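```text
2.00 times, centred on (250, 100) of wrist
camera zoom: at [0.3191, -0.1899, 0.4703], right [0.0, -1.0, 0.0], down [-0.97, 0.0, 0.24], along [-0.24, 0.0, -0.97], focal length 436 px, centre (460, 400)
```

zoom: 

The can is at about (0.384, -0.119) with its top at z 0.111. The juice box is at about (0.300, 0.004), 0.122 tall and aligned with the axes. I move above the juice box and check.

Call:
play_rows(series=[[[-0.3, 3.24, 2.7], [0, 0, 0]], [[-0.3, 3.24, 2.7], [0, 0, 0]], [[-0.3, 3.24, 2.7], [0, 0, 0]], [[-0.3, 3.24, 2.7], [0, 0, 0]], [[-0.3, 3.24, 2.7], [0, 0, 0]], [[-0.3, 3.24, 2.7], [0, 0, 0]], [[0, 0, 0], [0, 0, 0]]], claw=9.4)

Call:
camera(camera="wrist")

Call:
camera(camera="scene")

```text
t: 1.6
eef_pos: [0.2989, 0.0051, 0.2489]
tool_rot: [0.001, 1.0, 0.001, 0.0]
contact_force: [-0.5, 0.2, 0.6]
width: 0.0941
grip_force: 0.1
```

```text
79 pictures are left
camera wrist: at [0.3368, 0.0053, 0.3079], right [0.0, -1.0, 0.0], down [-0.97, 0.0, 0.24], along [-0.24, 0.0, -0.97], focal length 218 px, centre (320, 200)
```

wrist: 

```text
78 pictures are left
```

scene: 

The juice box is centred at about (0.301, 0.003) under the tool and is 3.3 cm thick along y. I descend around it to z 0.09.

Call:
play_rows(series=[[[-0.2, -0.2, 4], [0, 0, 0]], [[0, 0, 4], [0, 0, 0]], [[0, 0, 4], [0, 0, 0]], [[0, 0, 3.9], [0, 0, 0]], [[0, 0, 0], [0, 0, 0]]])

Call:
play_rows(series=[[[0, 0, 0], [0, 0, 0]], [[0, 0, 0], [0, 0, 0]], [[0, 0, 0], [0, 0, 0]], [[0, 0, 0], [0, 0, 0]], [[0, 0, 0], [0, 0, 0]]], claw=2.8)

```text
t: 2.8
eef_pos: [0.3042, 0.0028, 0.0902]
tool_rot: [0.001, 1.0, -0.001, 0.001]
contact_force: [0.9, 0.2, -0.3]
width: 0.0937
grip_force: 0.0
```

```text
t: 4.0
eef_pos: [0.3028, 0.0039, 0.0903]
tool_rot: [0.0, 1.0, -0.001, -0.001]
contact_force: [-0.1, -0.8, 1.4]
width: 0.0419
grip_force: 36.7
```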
--
▶ [PASSAGE GIVEN]
検診・健康お役立ち情報

毎日ドクタ- 健康かわら版 9月号

― 健康寿命を延ばそう ―

産業医・毎日ドクタ-理事長 山田正樹

 平均寿命と健康寿命
本年7月末に2014年版の厚生労働白書が厚生労働省から発表されました。これによりますと2013年の日本人平均寿命は男性が80.21歳、女性は86.61歳となり、男性は初めて80歳代に到達しました。女性は世界で最長寿となっています。
さて、平均寿命に対して健康寿命という概念が最近重要視されています。健康寿命とは『加齢や病気が原因で日常生活に何らかの制約が発生することなく生活できる年齢』 を言います。健康寿命は現在の所、男性が70.42歳、女性は73.62歳となっています。健康寿命と平均寿命の差は男性が約10歳、女性は約13歳となります。今後は健康寿命を延ばして平均寿命との差を縮小していくことが大切となります。

 健康寿命を延ばすためには
健康寿命を延ばすためには高齢期になってからの注意では間に合いません。生涯を通して健康に注意することが基本となります。入社時の健康診断、毎年の企業健診、地方自治体の健診、個人の人間ドックなどを毎年受診され、『ご自身の健康リスク』を把握していることが重要です。そしてその結果を丁寧に指導していく『ホ-ムドクタ-の存在』 が不可欠となります。健康リスクに対する指導が早期に開始されれば、コントロ-ル可能な健康リスクで留まり、仮に内服治療を必要とする場合でも最小限の内服量ですみ、将来の健康寿命に及ぼす影響を可能な限り減らすことができます。
--
Repeat the span of the passage given whose first words are "検診・健康お役立ち情報" and whose last words are "な限り減らすことができます。".

▶ [THE OUTPUT]
検診・健康お役立ち情報

毎日ドクタ- 健康かわら版 9月号

― 健康寿命を延ばそう ―

産業医・毎日ドクタ-理事長 山田正樹

 平均寿命と健康寿命
本年7月末に2014年版の厚生労働白書が厚生労働省から発表されました。これによりますと2013年の日本人平均寿命は男性が80.21歳、女性は86.61歳となり、男性は初めて80歳代に到達しました。女性は世界で最長寿となっています。
さて、平均寿命に対して健康寿命という概念が最近重要視されています。健康寿命とは『加齢や病気が原因で日常生活に何らかの制約が発生することなく生活できる年齢』 を言います。健康寿命は現在の所、男性が70.42歳、女性は73.62歳となっています。健康寿命と平均寿命の差は男性が約10歳、女性は約13歳となります。今後は健康寿命を延ばして平均寿命との差を縮小していくことが大切となります。

 健康寿命を延ばすためには
健康寿命を延ばすためには高齢期になってからの注意では間に合いません。生涯を通して健康に注意することが基本となります。入社時の健康診断、毎年の企業健診、地方自治体の健診、個人の人間ドックなどを毎年受診され、『ご自身の健康リスク』を把握していることが重要です。そしてその結果を丁寧に指導していく『ホ-ムドクタ-の存在』 が不可欠となります。健康リスクに対する指導が早期に開始されれば、コントロ-ル可能な健康リスクで留まり、仮に内服治療を必要とする場合でも最小限の内服量ですみ、将来の健康寿命に及ぼす影響を可能な限り減らすことができます。